** Begin Information provided **
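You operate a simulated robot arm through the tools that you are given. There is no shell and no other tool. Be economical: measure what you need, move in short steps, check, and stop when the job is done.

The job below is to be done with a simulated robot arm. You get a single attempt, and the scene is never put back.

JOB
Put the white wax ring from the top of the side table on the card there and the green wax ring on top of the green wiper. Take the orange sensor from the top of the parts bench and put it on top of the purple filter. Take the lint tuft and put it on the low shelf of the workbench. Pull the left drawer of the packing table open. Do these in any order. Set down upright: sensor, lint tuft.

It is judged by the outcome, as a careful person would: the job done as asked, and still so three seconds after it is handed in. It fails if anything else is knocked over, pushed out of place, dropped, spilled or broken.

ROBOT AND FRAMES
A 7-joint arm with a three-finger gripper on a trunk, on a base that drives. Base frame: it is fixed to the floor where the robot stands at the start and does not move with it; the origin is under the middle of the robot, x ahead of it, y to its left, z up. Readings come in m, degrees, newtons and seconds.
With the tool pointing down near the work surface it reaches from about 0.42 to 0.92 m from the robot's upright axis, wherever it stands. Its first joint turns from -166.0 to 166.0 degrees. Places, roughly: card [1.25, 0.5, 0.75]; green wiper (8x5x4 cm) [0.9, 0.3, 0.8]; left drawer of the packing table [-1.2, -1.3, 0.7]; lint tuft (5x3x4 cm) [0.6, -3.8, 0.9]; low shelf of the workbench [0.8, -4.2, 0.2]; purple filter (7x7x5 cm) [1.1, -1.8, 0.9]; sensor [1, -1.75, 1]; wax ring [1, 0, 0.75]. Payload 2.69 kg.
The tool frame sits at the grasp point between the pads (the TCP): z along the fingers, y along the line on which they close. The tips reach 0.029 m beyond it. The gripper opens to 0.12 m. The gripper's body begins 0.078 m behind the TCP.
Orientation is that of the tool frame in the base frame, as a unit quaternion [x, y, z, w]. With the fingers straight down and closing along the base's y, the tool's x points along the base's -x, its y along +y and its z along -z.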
** End Information provided **
I need one stretch of the reading passage verbatim, from "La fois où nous" to "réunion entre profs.".
** Begin Reading passage **
La fois où nous pensions aller vivre en Chine

La destination que je tenais secrète était la Chine, le Hunan plus précisément, région d’origine de Mao. Au milieu de nul part, pas vraiment touristique. Nous avons rêvé pendant presque trois mois maintenant c’est fini. Je n’y ai gagné que de nouvelles connaissances en géographie et une sacré baisse de morale.

Le 31 juillet j’ai eu un entretien, puis le soir même le résultat. Enfin un poste de professeur de FLE, dans un pays sympa. Après des entretiens pour des écoles à travers toute la planète, nous sommes ravis. Par contre petit défi de départ, on nous demande de fournir tous les papiers très rapidement pour être sur place le 24 août pour assister à une réunion entre profs.

Parc naturel de Zhangjiajie dans le Hunan – crédit photo : Aurélien Billot (cliquez sur la photo pour lire l’article d’origine)

Avoir un visa de travail en Chine nécessite une sorte de graal : un papier demandé par l’employeur auprès du gouvernement chinois, dont on doit présenter l’original à l’ambassade. Commence alors de longs échanges de mails.
J’envoie tout ce qu’on me demande, mais chaque semaine on me réclame quelque chose de nouveaux. Rapidement je découvre que mon futur employeur n’a jamais recruté de famille. Il y a les demandes absurdes comme « scanner de nouveau ce papier car à l’impression il est trop foncé ». Il y a l’absence de logique. Alors que j’ai proposé de tout traduire en anglais, on m’a assuré que ce n’était pas nécessaire. Bien entendu, ils ont fini par devoir traduire eux-même certains papiers pour « gagner » du temps.

Rapidement, on sait tous que je n’y serai pas le 24 août. Peu importe, la rentrée est le 1er septembre. Puis j’obtiens l’autorisation d’arriver après la rentrée. Début septembre on me dit « dans trois semaines ». Puis encore « mi octobre »…

Pendant ce temps là, nous rendons l’appartement que nous avions, mon namoureux ne renouvelle pas son contrat pour le mois de septembre. Nous nous installons chez mes beaux-parents en région parisienne pour être proche de l’ambassade, ne pensant y rester qu’une ou deux semaines.

La ville de Fenghuang dans le Hunan – Crédit photo : Amélie de Voyagista (cliquez sur la photo pour lire l’article et voir d’autres photos)
** End Reading passage **
= Exercise output =
La fois où nous pensions aller vivre en Chine

La destination que je tenais secrète était la Chine, le Hunan plus précisément, région d’origine de Mao. Au milieu de nul part, pas vraiment touristique. Nous avons rêvé pendant presque trois mois maintenant c’est fini. Je n’y ai gagné que de nouvelles connaissances en géographie et une sacré baisse de morale.

Le 31 juillet j’ai eu un entretien, puis le soir même le résultat. Enfin un poste de professeur de FLE, dans un pays sympa. Après des entretiens pour des écoles à travers toute la planète, nous sommes ravis. Par contre petit défi de départ, on nous demande de fournir tous les papiers très rapidement pour être sur place le 24 août pour assister à une réunion entre profs.